Speaking of N&W steam, Olin Mathieson Chemical Corp #11 hailed from the Roanoke shops as a N&W 2-8-0 (1892). Later relegated to industrial service in tiny  Saltville, Virginia, she's still a crowd-pleaser in September of 1960.  Like #475 above, she was brought out for the NRHS convention in Bristol that year.
Tidy little Sumter & Choctaw #102 rests from shortline labors at Bellamy, Alabama, in May of 1960.  She's a Baldwin 2-8-2 built in 1924 and looks right at home in the deep south.
Strasburg Railroad #90, a rare Decapod, has drawn railfans to Pennsylvania Dutch country for decades.  Here she is rolling light into the Strasburg passenger depot, passing the SR's business car, in August of 1971. Baldwin 2-10-0 (1924)
The T. R. Miller Mill Company sported this handsome Baldwin 2-6-2 (1924) and rostered her as #101.  Here she sits steamed and ready for sawmill work at Brewton, Alabama, in February of 1961.
T. R. the Tank Engine?  T. R. Miller Mill Company #12, also a Baldwin product, was an unusual 2-4-2 tank steamer built in 1904.  The fires are cold in February of 1961, near Brewton, Alabama.

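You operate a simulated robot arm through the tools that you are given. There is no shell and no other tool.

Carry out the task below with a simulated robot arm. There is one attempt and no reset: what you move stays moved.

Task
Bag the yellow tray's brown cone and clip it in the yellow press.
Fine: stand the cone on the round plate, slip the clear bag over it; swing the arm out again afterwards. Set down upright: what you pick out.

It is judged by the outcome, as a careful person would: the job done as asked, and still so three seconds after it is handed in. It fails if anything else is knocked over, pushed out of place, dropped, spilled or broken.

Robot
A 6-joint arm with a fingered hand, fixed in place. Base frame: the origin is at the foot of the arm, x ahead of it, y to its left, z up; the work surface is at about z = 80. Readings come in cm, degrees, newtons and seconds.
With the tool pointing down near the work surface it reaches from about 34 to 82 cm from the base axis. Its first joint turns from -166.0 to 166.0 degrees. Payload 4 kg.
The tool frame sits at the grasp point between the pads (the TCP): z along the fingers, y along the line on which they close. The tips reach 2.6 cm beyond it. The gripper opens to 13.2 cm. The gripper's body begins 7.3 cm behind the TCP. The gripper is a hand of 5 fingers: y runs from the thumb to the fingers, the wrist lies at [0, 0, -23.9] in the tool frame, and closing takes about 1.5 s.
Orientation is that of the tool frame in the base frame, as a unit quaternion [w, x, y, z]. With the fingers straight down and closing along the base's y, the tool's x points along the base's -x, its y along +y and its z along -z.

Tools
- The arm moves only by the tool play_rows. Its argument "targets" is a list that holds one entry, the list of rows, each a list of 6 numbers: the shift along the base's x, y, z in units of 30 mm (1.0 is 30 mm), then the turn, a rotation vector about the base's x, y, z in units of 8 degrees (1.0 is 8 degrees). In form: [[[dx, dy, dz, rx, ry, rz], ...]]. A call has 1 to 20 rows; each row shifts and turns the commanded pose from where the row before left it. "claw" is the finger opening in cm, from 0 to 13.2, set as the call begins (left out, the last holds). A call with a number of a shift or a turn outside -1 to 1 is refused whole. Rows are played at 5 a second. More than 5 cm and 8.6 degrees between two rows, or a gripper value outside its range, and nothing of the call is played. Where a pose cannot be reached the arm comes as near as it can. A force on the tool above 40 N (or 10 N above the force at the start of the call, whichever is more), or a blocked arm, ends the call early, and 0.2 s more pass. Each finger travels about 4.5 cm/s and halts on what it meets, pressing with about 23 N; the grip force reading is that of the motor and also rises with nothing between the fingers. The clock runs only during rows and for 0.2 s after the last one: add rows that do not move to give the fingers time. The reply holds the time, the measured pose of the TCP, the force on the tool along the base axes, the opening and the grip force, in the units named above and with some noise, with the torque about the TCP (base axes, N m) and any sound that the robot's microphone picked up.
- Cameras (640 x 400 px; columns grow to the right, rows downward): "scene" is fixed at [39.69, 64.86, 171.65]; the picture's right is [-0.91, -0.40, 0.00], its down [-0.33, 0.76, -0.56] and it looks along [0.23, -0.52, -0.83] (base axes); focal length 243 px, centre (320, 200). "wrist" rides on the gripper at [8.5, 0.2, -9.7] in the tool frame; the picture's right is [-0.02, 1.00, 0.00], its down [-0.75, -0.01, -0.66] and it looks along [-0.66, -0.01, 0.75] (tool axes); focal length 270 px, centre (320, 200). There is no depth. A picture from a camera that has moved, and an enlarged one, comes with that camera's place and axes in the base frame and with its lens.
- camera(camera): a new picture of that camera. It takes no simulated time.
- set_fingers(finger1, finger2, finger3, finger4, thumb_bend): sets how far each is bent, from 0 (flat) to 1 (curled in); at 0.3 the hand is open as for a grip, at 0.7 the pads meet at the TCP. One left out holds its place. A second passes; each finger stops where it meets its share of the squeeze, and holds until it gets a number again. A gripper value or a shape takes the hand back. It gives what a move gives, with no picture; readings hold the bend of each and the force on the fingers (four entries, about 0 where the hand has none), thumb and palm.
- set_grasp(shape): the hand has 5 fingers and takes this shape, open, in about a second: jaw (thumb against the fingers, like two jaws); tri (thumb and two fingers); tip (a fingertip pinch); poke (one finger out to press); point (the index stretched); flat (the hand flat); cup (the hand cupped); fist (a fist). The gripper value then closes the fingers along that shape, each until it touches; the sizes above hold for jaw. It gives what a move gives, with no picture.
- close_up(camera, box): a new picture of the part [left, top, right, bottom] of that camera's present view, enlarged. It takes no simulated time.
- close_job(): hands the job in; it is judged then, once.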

Twin Seams Mining Company employed a number of Shays to haul north Alabama coal up from the pits.  Certainly the stoutest was #17, a Lima Class C Shay 3 truck loco built in 1917. We're at Kellerman, Alabama, in October of 1960.

Twin Seams Mining Company #5 pulls hard on a cut of hoppers headed out of the pit for interchange.  Number 5 is Lima Class C Shay 3 truck built in 1923.  She's working at the Kellerman, Alabama, pit in 1960.
Western Coal & Coke #1 has the tourist hauling duties in June of 1970, handling the daily museum train at the Mid-Continent Railway Museum at North Freedom, Wisconsin.  Number 1 is a Montreal-built 4-6-0 brought to life in 1912. Number 1 is currently out of service being rebuilt by MCRM shop forces.
Willis Short Line Company #200 looks her age as she shuffles gravel cars at Enon, Louisiana, in October of 1961.  Built for the Texas & Pacific in 1890 by Baldwin, with steam leaks everywhere and her brakes long gone, her trip to the scarp yard is not far away.